How can I possibly explain how much I love the Lord? I don't believe I have the vernacular to do justice to what my heart and spirit hoards for the Father. I love Him. I love Him with every fiber of my being. Every single molecule. His love has set me free, and I never want to let go of Him. No matter what comes at me in this life; I will hold on to love.
I declare and decree that this week's Reflections will be a continued source of encouragement for your heart, mind and soul. There may be some things that have caused you to draw back and not to love freely or unconditionally; but now is the time to get back in and love unconditionally. No longer will you let go of love, but you will hold on, give love and receive the love you deserve.
What a powerful revelation the Father blessed me with concerning love. How can I even begin to tell you? I guess the best way is to just show you; through my actions, through my writing, through my service to the Father on a daily basis.
Do you know how powerful love is? Do you understand how love can change things? Unconditional love? God love? God? Oh my dear friends, when I understood that God is love and that He has created in me that same love; a part of Him is in me—I cannot begin to tell you how that revelation changed my life, and how I love and receive love.

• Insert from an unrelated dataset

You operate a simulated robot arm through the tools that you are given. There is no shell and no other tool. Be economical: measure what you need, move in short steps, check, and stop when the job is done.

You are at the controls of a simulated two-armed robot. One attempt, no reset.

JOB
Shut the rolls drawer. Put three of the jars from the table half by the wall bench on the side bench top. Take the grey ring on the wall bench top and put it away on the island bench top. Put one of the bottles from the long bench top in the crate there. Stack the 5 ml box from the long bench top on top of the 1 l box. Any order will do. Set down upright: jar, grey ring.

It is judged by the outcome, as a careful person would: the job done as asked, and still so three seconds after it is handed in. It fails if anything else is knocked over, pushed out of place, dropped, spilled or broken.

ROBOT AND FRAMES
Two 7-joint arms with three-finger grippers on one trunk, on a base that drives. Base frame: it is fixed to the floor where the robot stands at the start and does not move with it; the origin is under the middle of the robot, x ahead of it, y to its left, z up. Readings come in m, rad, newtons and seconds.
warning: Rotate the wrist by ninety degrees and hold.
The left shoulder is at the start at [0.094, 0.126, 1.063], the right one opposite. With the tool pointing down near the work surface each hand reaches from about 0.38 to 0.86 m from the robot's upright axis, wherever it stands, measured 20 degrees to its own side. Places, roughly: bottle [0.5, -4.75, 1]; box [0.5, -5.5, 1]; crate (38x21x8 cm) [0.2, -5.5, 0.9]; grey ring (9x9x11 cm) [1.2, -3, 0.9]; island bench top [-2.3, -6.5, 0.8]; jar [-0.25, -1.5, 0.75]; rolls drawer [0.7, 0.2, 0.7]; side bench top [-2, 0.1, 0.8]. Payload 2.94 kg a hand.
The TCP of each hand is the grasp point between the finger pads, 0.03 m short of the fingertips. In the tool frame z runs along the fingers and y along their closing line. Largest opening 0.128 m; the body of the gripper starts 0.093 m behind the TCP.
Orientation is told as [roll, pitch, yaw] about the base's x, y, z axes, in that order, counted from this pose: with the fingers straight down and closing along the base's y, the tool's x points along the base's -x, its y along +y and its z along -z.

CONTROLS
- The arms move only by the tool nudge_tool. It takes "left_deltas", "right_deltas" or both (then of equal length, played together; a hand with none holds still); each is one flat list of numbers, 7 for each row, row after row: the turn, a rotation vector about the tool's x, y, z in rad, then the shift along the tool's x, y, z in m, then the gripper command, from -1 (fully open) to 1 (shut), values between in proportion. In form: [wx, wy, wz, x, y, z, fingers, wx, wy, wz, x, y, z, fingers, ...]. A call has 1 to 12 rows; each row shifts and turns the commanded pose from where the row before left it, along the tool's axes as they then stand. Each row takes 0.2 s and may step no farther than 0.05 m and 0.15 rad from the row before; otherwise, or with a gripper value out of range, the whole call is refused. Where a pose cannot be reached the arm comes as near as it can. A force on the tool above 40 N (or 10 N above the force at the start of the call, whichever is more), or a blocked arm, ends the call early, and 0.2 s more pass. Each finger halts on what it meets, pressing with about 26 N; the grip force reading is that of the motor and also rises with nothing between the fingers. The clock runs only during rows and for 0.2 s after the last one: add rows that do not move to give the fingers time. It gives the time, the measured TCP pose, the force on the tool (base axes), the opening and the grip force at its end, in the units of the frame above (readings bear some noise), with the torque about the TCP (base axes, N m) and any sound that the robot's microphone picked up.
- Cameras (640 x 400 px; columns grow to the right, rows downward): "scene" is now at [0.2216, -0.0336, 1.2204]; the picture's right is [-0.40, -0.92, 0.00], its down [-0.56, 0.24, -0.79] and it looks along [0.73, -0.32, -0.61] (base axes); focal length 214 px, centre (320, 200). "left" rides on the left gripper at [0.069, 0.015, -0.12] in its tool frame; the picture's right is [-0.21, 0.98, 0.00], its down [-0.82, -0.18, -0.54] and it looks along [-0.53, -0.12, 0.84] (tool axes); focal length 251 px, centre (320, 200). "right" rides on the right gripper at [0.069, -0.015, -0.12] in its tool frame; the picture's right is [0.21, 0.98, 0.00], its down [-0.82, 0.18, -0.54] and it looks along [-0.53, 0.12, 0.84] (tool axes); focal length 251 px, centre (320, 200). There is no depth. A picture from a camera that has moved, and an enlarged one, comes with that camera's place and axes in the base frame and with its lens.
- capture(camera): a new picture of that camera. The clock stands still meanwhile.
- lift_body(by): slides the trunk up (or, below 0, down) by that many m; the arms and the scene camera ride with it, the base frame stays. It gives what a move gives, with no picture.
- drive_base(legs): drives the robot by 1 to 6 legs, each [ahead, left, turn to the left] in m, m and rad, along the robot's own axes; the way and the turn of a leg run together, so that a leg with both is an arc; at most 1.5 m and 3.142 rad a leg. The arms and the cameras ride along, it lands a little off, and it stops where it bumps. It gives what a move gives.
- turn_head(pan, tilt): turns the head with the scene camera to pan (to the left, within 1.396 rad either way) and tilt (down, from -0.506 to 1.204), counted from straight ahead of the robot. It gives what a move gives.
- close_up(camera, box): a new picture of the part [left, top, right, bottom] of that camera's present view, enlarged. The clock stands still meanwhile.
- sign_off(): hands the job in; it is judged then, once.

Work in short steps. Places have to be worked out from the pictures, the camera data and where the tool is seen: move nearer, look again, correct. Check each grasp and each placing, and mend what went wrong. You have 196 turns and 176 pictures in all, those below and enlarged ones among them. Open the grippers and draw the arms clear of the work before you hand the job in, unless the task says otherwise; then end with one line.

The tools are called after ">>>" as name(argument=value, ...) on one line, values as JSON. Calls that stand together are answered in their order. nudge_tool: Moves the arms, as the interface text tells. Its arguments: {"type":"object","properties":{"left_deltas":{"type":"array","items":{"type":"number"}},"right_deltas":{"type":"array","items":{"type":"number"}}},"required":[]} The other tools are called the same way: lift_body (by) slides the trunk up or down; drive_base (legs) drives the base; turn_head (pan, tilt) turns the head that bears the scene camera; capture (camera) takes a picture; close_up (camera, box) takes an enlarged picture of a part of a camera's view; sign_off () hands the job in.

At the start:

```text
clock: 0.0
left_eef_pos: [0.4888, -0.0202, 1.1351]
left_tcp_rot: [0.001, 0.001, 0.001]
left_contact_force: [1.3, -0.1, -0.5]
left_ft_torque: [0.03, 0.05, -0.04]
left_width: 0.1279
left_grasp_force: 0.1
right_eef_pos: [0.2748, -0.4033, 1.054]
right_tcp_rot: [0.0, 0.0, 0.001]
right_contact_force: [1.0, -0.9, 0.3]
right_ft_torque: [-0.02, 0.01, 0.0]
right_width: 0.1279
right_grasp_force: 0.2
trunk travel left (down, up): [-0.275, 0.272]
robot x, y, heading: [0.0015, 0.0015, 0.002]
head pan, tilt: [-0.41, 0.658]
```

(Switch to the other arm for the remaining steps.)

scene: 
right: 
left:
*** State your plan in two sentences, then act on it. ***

It is a given that in this lifetime we are going to be hurt, disappointed, and discouraged. It will come. Yet, we cannot allow those things to stop us from loving unconditionally. Many of us love, but we love with conditions. This was not always the case. When we come into this world, all we know is to love unconditionally as a child, until we grow up and begin to experience life and put into practice what we've been taught. Taught through others actions; mimicking the way others loved around us.
The only way to know how to love, to love unconditionally, is to be intimate with the Father; to understand how He loves and to know what it is He desires from us. Any other kind of love is temporal. It will not last or stand the tests and trials of our lifetime. It holds restraints and has conditions upon it.
However, the love of God—God Love—is refreshing, liberating, unconditional, mind and heart changing, and it is everlasting. Don't get me wrong; I am not saying that we will not experience hurt and disappointment while loving unconditionally, because we will. That being a part of life in this earth. But, we can triumph over those hurts, and love freely without having to contort ourselves into someone we do not know, filled with bitterness, regrets, carrying countless baggage, and never trusting anyone. That's not Christ! That's not God Love! That is a prison sentence. God has set us free from that. And we can live and love without any strings or conditions attached.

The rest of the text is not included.